Before beginning any trial, biostatisticians use a method called power analysis to determine the probability of finding an effect if it exists. This informs sample size, length of the trial, timing of interim analyses, the likelihood of finding a relationship between treatment and outcomes, and many other reference points that are essential to understanding whether a treatment is effective.
“The whole trial could be a waste of time, resources and patient risk if study planning is not done correctly,” he said. “It’s not selling us short to say that statisticians are integral to pretty much every level of the clinical trial world.”
Patients began enrolling in the trial, which was funded through the National Cancer Institute’s Cancer Therapy Evaluation Program, in July 2019.

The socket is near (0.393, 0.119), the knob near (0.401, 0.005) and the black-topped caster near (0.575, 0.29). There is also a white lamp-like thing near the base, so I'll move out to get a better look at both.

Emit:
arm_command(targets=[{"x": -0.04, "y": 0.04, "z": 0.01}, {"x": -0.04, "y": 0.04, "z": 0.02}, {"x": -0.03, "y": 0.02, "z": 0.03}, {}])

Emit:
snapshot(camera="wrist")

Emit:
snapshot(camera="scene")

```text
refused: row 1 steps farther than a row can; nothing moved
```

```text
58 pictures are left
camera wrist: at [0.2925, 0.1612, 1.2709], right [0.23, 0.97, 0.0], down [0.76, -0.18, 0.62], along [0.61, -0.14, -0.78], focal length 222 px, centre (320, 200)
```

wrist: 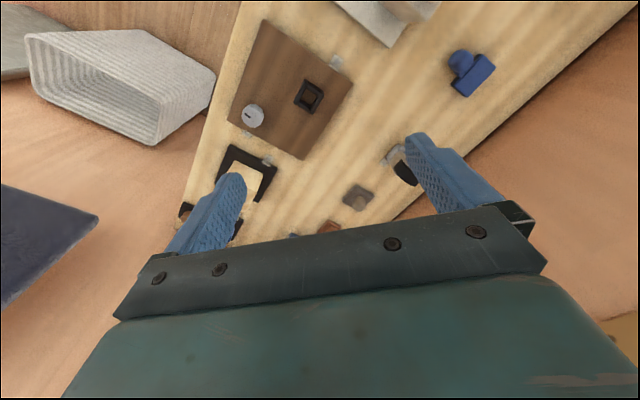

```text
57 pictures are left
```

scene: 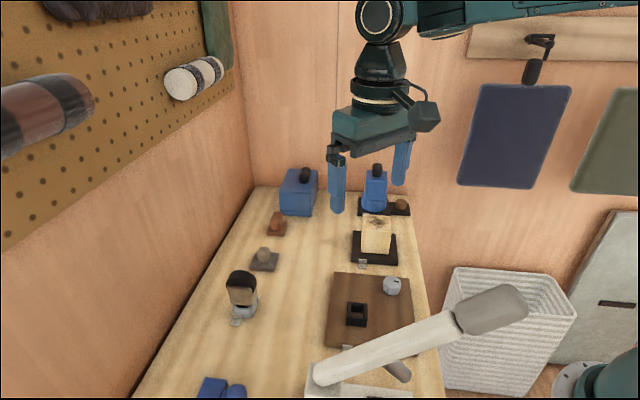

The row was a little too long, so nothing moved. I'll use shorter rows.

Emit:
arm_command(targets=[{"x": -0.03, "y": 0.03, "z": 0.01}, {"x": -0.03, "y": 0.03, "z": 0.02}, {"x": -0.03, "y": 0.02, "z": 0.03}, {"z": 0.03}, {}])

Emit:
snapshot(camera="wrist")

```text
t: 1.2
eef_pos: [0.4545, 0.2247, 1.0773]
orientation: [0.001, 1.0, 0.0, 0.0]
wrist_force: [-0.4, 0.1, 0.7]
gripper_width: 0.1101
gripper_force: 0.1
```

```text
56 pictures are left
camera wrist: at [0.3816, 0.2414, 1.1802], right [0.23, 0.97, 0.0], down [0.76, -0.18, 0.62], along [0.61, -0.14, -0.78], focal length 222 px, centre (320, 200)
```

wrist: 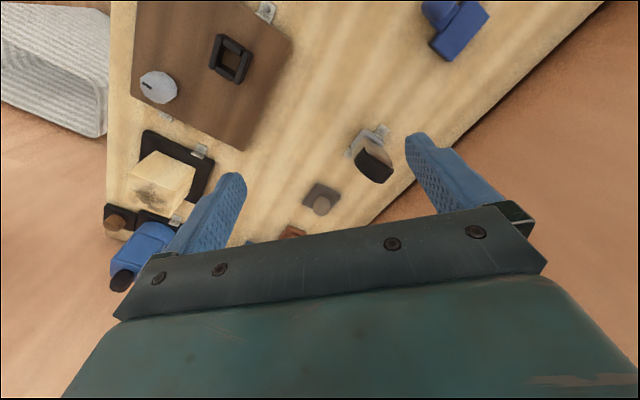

The trial ended early, in July 2024, after data from the first pre-planned interim analysis showed the drug reduced the relapse rate from 12% in the control group to 4% in the test group – a better outcome than expected. After reviewing the data with the trial’s master statistician, Cindy Wang, M. Sc., Kairalla and his team rushed the information out to the Data and Safety Monitoring Committee and, within days, the study chairs.
Even before results were formally published in December, interest in blinatumomab began to pick up steam globally based on talk about the study. Kairalla said the regimen is now the ideal standard of care for children with leukemia all over the world.
Separate trials on infants and adults have shown positive initial results, as well.
“The fact that it could have that much effect when added to a mature therapy that hasn’t budged outcomes in a while…the ramifications are huge,” Kairalla said. “Moments like this are the dream motivations for clinicians and statisticians alike and clearly show the real and lasting returns on investment for quality publicly funded research.”